5th Sunday of Easter
Fr. Philip Neri Powell, OP
During their last supper together, Jesus tells his disciples that one of them will betray him to the authorities. Peter balks, swearing up and down that he would never betray his Master. Jesus says Peter, “Will you lay down your life for me? Amen, amen, I say to you, the cock will not crow before you deny me three times.” Here's where our gospel scene this evening picks up, “Do not let your hearts be troubled. You have faith in God; have faith also in me.” Christ's three-year ministry among God's people is unraveling. The Romans are paying way too much attention to them. The High Priest is definitely looking for a way to crush them. Jesus himself just told them a member of their little family is going to sell him out. And now, Jesus reveals that Peter – the Rock! – is going to deny even knowing Christ. And what's Jesus' advice? “Do not let your hearts be troubled”! If there were ever a time for the disciples to let their hearts be troubled, it's now! They're plucked chickens about to be thrown to the gators. The feeding frenzy of Roman justice and Jewish revenge they're facing is going to be brutal. And all Jesus can say is: “You have faith in God; have faith also in me.”

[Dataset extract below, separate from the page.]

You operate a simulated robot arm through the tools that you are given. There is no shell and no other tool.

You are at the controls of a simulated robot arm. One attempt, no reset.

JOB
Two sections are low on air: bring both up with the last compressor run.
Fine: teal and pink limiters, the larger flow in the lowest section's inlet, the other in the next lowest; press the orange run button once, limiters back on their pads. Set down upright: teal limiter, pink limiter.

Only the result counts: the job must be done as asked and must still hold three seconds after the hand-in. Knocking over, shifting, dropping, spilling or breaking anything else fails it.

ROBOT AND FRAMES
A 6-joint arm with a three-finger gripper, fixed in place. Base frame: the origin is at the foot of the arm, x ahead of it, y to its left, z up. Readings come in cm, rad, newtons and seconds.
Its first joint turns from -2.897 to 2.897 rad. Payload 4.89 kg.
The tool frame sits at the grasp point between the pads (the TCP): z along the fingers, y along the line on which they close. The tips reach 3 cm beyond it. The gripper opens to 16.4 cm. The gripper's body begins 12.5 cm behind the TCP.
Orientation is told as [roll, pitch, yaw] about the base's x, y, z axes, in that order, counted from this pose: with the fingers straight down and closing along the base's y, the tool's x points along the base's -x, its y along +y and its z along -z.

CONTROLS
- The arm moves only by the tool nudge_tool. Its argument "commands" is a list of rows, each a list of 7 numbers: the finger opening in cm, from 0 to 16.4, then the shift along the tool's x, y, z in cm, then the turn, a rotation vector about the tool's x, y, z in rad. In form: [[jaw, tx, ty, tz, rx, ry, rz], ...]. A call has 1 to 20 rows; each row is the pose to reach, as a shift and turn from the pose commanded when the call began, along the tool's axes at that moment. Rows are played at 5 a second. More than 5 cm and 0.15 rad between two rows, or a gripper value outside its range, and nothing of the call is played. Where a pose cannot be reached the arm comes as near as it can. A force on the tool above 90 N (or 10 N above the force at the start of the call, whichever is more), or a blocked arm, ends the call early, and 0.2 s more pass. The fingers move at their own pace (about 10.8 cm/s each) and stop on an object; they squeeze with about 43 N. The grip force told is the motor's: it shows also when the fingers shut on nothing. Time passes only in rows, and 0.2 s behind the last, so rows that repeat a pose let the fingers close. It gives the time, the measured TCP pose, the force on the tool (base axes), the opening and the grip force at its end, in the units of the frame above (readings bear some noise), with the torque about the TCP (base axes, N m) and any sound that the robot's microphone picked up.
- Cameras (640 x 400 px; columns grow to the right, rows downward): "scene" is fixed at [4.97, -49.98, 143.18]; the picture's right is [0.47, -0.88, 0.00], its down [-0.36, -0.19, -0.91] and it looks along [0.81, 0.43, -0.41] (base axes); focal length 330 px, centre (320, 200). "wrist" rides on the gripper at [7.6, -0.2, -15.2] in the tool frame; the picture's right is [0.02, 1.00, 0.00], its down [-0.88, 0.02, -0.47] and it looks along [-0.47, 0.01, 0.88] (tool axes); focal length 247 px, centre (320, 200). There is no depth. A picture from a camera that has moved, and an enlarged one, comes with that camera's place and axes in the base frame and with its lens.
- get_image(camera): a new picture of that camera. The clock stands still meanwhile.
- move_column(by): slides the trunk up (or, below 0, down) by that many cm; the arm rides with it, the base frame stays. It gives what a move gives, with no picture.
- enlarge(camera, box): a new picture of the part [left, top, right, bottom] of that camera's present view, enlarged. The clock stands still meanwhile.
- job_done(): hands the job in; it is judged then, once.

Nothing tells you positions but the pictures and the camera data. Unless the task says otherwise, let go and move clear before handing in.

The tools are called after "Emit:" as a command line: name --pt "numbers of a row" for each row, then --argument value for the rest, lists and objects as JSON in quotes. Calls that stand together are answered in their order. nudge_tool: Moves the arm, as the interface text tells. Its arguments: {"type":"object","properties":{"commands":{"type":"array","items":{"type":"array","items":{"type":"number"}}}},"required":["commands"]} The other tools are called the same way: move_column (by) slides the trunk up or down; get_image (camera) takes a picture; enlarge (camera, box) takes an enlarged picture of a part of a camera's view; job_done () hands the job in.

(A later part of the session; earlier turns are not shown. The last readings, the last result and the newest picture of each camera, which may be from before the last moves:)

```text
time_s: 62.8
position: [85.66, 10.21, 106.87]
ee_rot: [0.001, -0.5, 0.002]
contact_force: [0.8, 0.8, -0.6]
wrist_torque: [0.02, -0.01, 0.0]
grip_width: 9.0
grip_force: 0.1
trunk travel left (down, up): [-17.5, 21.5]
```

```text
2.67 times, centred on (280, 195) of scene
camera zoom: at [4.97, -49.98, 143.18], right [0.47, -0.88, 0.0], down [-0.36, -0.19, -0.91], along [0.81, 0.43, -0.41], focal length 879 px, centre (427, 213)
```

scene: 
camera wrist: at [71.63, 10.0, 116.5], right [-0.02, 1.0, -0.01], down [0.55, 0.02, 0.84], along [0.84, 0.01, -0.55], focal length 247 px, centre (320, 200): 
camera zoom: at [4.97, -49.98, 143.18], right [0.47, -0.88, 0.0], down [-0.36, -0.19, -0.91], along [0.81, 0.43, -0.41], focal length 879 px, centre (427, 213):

Had I been there with the disciples, listening to Jesus' words with my own ears, I would've been tempted to blurt out: “How is faith alone gonna protect us from our enemies?!” And I imagine Jesus would've said something like, “When did I promise you that having faith in me would keep you safe from the world?” Hearing this, my mind would rewind back over the three years of sermons and lectures, looking for a loophole. Alas! No such promise – I'd have to confess – was ever made. In fact, Jesus promised that believing in him would make us enemies of the world, targets for the Enemy's deviltry. So why then does Jesus attempt to calm his disciples by exhorting them to greater faith if faith isn't going to protect them from the world? Simply put: faith in Christ isn't about protection from hurt, loss, the world, or evil; it's about receiving that which is necessary for growing in holiness. From God Himself we receive the desire and ability to trust Him, the desire and ability to live our lives rooted in the reality of His promises. Faith doesn't make the bad things go away. Faith makes it possible for us to live with the bad things and come out the other side holier for having done so.
So, how does living with the bad things in faith make us holier? First, we have to understand holiness as “being set apart for a purpose.” The BVM is holy b/c is she was set apart to be the Mother of God. An altar is holy b/c it is set apart for the celebration of the Eucharist. A Bible is holy b/c it is set apart as a means of delivering the Word of God. We are made holy at baptism – set apart from the world in order to serve as living, breathing witnesses to the Good News. Next, we have to understand that the things of this world – the powers, the principalities, the temptations, sin and death – are ever-present, all-consuming, and always ready to make us slaves again. We must live among these things to live in the world, but we do not have to be subject to them. Remember: we are set apart. We belong to Christ. Then, lastly, knowing that we belong to Christ, and that we have a mission to bear witness to his Good News, we live among yet set apart from the things of this world. Not above nor beyond. (That's a temptation to pride and arrogance). But among yet set apart. When we live as Christ teaches us to live – with faith, hope, love, mercy – we grow in holiness; we grow more and more Among Yet Set Apart. And this growth settles our troubled hearts.
You see, as priests, prophets, and kings in Christ we have no reason to be troubled. There is – literally – nothing in or on this world that can trouble us b/c we know that our lives belong to him. Of course – we get sick. We die. We suffer. We lose our jobs, our family members. We have strange accidents that sometimes cripple us. All the horrible things that can happen to non-believers can and do happen to us. Faith in Christ is not a magical amulet that prevents these things from happening. Faith in Christ is a fortitude, a bulwark that allows us to see the holy work of God, His plan for us, and to understand our everyday joys and miseries as opportunities to be Christ for others. We turn to the corporal and spiritual works of mercy. We turn to our Blessed Mother and beg her intercession. We turn to Christ in the Holy Sacrament. We turn to one another in the Church so that the face of Christ might be closer and clearer. We do not entertain despair, revenge, anger, injustice, nor do we hold ourselves above the ordinary mourning of those left behind. When our hearts are troubled – and they will be – we turn to the only source of consolation that can truly bring us life. We turn to Christ.